++++ RECORDED INFORMATION ++++

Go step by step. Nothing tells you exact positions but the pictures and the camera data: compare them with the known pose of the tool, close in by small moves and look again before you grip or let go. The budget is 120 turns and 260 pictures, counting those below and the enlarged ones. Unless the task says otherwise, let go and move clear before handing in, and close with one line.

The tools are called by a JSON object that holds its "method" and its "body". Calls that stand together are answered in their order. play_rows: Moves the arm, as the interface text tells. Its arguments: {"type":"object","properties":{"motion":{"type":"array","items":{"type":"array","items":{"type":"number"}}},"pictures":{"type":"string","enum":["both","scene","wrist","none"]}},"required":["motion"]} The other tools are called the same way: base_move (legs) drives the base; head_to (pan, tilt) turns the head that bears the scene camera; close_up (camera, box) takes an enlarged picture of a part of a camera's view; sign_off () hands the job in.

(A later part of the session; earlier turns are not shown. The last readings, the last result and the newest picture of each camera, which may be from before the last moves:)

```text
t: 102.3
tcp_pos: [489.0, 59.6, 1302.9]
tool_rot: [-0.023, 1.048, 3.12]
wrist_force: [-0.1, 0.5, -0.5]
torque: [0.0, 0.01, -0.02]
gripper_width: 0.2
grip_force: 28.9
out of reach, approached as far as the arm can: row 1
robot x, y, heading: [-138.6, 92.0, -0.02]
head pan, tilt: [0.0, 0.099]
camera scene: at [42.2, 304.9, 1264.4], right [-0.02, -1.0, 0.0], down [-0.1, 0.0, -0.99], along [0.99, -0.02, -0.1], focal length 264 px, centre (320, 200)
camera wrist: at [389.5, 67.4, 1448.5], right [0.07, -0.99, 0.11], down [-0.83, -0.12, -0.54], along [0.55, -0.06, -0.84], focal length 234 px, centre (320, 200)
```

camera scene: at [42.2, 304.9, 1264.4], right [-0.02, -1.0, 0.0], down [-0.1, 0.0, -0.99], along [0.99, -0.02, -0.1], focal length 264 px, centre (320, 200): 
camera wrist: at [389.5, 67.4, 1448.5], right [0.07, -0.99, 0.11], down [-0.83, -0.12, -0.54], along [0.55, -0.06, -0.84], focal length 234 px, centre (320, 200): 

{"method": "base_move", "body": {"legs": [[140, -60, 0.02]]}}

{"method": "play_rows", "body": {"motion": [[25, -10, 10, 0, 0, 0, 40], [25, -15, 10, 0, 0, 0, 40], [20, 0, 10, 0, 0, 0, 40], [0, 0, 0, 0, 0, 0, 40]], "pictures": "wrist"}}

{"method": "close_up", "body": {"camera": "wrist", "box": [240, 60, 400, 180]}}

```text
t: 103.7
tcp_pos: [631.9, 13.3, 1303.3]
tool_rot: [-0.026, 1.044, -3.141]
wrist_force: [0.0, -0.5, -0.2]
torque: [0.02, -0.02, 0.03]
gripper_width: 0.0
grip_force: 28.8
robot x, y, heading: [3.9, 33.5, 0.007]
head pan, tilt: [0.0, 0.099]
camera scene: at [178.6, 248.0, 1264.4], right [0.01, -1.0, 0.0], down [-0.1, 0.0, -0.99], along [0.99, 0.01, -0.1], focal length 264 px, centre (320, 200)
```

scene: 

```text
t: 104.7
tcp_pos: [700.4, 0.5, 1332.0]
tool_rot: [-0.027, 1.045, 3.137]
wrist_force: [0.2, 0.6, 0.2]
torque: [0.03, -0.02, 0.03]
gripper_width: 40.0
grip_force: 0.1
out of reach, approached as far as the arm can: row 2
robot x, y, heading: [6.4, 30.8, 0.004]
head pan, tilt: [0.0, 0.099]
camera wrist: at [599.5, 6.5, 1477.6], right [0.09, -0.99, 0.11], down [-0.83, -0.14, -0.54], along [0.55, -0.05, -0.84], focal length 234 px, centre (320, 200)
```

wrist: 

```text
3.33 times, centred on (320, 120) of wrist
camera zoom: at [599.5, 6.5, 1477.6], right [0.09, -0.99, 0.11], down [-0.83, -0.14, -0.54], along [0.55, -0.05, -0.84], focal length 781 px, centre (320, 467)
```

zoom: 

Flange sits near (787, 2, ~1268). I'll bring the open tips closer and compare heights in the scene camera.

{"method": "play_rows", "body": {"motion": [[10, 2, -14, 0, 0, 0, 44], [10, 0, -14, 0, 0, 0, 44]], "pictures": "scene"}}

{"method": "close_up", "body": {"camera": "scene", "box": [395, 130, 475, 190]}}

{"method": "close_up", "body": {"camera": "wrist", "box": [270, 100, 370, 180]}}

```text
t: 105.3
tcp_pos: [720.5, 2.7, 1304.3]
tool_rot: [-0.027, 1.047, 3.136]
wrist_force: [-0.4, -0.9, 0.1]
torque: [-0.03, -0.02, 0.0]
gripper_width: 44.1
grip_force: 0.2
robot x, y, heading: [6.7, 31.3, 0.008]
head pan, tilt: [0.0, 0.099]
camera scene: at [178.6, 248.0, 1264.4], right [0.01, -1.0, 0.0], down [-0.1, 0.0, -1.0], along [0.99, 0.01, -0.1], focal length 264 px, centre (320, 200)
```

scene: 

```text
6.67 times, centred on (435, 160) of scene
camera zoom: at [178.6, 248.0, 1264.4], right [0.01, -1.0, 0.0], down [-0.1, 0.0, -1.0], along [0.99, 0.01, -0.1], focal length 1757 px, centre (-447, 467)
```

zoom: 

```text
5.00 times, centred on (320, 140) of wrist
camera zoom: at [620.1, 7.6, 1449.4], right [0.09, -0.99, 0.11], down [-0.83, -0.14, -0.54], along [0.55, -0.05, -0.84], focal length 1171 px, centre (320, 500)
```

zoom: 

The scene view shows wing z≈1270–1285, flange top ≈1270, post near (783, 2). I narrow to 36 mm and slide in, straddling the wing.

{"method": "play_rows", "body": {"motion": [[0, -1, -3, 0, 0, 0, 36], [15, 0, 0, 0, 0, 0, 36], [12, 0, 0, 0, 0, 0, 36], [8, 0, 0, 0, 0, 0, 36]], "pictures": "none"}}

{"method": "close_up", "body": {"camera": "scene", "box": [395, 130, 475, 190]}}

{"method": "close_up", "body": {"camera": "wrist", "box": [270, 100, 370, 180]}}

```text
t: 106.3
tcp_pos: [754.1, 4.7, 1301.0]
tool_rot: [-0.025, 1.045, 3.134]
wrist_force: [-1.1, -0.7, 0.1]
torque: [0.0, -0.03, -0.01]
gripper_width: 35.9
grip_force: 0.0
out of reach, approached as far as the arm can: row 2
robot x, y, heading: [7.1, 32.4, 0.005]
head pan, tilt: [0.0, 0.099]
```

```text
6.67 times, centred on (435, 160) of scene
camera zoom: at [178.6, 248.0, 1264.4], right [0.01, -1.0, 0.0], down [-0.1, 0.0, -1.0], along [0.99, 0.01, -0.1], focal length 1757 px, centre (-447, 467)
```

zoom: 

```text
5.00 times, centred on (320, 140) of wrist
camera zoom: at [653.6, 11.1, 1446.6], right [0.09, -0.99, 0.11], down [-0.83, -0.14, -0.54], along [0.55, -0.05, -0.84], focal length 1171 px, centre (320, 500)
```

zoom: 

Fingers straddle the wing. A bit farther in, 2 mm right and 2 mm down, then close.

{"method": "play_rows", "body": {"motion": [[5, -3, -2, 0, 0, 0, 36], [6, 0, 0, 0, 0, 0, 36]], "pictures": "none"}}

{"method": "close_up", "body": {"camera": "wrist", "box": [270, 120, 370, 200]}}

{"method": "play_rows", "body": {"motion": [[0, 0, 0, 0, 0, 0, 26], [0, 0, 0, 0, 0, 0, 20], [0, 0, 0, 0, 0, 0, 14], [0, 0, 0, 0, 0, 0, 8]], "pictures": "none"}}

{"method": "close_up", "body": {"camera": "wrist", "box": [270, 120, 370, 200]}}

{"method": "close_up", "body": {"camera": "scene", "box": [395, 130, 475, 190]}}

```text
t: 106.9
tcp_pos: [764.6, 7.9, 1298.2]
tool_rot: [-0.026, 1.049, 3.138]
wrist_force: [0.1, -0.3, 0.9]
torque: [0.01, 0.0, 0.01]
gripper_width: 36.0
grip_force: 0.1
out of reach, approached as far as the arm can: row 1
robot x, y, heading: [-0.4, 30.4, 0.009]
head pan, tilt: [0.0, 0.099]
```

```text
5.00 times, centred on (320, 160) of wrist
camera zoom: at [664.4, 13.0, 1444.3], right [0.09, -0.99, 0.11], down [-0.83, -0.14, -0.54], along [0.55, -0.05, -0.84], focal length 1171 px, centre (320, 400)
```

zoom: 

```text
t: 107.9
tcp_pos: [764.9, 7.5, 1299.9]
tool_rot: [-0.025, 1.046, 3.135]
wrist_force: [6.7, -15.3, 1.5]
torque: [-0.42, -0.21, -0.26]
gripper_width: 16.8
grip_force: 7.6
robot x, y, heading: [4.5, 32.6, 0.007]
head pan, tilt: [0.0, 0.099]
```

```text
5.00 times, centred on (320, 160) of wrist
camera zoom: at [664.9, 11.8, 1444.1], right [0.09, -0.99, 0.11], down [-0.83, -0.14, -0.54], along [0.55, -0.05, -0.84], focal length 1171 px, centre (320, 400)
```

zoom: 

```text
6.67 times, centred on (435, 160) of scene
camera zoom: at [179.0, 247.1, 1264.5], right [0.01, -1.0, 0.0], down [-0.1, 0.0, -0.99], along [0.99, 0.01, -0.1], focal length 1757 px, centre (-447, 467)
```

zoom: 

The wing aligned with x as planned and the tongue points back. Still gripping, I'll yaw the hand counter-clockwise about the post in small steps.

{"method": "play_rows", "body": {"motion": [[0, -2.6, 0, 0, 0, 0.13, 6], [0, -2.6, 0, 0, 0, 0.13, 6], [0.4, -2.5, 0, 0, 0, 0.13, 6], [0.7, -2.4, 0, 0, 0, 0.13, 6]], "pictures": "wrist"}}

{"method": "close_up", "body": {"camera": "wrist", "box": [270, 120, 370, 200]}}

++++

Write out, unaltered, the lines from the opening of the listing through the line that includes "The tools are". Put a running number in front of each line and drop blank lines.

**EXERCISE SOLUTION:**
1. Go step by step. Nothing tells you exact positions but the pictures and the camera data: compare them with the known pose of the tool, close in by small moves and look again before you grip or let go. The budget is 120 turns and 260 pictures, counting those below and the enlarged ones. Unless the task says otherwise, let go and move clear before handing in, and close with one line.
2. The tools are called by a JSON object that holds its "method" and its "body". Calls that stand together are answered in their order. play_rows: Moves the arm, as the interface text tells. Its arguments: {"type":"object","properties":{"motion":{"type":"array","items":{"type":"array","items":{"type":"number"}}},"pictures":{"type":"string","enum":["both","scene","wrist","none"]}},"required":["motion"]} The other tools are called the same way: base_move (legs) drives the base; head_to (pan, tilt) turns the head that bears the scene camera; close_up (camera, box) takes an enlarged picture of a part of a camera's view; sign_off () hands the job in.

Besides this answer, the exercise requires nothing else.